Die Teilnehmenden aus ganz Europa und darüber hinaus setzten sich mit Fragen von Hierarchien, Dominanz, Unterdrückung und Gewalt – sei sie strukturell, spirituell oder persönlich – auseinander. Den Wegweiser dazu gab Antje Heider-Rottwilm bei der Konferenzeröffnung: „Wir wollen nachspüren, wie sehr die religiösen Prägungen zu tun haben mit Gewalt, Rassismus und Sexismus, wie Gottesbild und Sprache verbunden sind und wie Sprache öffnet oder festschreibt.“

Antje Heider-Rottwilm und Vorstandsmitglied Maria Biedrawa luden die Teilnehmenden zu einem Dialog ein, um über die Entstehung und Entwicklung ihres eigenen Gottesbildes zu reflektieren. „Wie stellst du dir Gott vor? Wie ist das entstanden? Wie hat das Gottesbild sich verändert? Hat jemand dir von einem Bild von Gott erzählt, das dich schockiert hat?“

Eindrücklich war Maria Biedrawas Vorstellung von Gott als ein riesengroßer Radiergummi, „der an unseren [Gottes-]Bildern herum radiert.“ Sie brauche diese Bilder, aber auch, daran erinnert zu werden, dass sie nur Momentaufnahmen seien. „Diese Momentaufnahmen sind aber Liebeszeichen Gottes, der in diesem Bild, in dieser Erfahrung mit mir auf dem Weg sein will. Und hinter der nächsten Kurve liegt wieder Neues, Gott der/die ganz Andere. Und das hilft mir oder fordert mich heraus, auch eine immer Neue, immer Andere zu werden.“

Im Schlussgottesdienst plädierte Nicole Ashwood, Programmreferentin für Gerechte Gemeinschaften für Frauen und Männer des Ökumenischen Rats der Kirchen, leidenschaftlich dafür, die biblische Aussage in ihrer Radikalität ernst zu nehmen, dass Gott den Menschen zu seinem/ihrem Bilde schuf und den Auftrag gab, die ganze Schöpfung zu schützen.
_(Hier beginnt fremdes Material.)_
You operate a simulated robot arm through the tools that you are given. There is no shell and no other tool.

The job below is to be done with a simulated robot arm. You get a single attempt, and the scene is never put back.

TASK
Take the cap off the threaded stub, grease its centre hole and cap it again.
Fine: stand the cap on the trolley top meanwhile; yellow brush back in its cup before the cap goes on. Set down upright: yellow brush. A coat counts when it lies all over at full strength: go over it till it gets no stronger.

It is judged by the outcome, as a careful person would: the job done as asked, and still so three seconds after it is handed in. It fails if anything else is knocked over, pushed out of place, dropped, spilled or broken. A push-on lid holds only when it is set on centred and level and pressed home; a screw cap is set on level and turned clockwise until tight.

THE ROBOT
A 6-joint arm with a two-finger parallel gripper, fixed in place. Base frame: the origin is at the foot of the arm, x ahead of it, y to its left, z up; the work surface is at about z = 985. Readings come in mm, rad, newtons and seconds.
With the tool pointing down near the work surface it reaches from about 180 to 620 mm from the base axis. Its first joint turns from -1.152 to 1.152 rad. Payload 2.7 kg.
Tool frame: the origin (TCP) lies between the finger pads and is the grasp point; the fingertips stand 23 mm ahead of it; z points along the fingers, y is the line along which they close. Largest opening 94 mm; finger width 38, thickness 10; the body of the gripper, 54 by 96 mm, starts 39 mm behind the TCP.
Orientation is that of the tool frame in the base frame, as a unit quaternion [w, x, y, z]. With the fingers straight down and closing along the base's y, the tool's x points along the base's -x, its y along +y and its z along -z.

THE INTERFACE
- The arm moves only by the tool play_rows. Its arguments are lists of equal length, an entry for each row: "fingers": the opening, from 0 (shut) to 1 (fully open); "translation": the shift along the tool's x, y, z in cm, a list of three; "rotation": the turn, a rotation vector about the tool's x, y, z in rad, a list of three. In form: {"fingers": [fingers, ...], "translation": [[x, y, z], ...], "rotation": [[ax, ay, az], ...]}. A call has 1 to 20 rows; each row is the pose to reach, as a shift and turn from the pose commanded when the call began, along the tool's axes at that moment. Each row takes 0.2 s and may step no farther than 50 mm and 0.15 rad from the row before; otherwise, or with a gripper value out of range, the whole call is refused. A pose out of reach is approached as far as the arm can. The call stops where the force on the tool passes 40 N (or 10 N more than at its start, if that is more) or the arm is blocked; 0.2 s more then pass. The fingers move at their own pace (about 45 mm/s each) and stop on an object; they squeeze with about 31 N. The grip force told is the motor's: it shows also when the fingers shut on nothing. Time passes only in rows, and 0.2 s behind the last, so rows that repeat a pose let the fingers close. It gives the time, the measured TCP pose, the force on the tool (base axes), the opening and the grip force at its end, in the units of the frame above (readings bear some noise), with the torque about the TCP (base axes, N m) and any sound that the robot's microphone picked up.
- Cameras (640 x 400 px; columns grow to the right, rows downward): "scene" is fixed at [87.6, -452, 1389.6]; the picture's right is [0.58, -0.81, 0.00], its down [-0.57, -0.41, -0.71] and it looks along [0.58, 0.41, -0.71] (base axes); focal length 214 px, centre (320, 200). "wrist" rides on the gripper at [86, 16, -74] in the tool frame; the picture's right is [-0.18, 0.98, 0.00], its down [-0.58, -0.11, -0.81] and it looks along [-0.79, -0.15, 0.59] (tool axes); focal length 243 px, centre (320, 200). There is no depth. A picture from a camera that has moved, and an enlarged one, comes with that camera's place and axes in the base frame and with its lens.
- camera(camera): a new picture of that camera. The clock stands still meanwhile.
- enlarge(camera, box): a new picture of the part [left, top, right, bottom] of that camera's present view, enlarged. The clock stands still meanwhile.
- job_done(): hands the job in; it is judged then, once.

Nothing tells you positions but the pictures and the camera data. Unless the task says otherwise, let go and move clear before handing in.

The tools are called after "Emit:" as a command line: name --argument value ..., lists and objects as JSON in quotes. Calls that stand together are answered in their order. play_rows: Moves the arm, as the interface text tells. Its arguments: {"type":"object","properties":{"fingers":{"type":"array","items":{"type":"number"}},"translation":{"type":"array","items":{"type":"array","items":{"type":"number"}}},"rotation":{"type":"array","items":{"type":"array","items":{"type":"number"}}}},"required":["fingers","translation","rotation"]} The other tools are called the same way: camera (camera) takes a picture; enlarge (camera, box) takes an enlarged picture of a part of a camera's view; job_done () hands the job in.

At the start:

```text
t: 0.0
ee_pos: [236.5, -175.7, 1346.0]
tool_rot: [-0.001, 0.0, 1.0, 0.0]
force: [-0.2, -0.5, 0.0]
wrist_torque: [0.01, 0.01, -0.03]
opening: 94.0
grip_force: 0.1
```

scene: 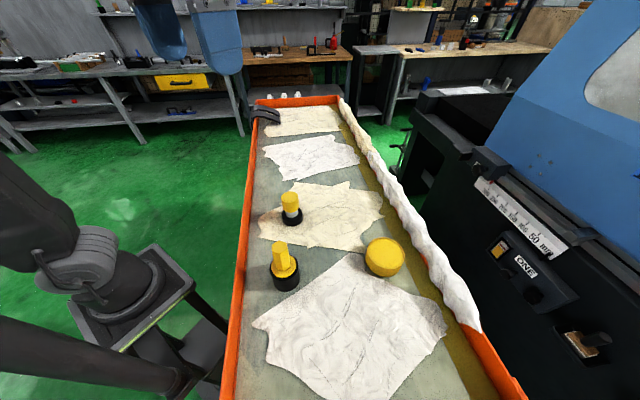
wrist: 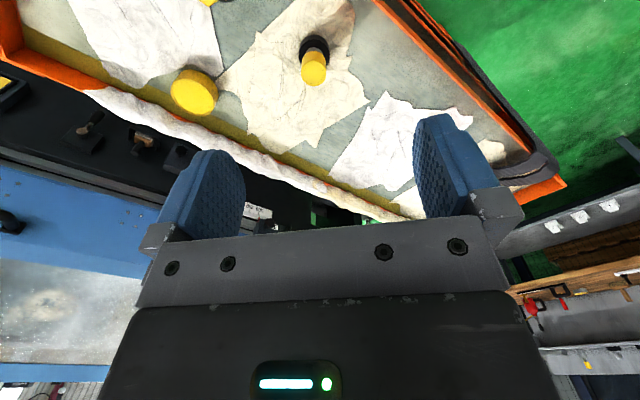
Gott sei „ein Gleichmacher aller Ungleichheiten.“ Alle Verschiedenheit der Menschen sei zweitrangig und es gehe darum, die Würde jedes Menschen und der ganzen Schöpfung vor Zerstörung zu schützen, so die Theologin aus Jamaika.

Nicole Ashwood lud Church and Peace ein, Teil der weltweiten ökumenischen Kampagne zur Beendigung sexueller und genderbasierter Gewalt, „Thursdays in Black“, zu werden und so Woche für Woche für eine gewaltfreie Welt einzustehen.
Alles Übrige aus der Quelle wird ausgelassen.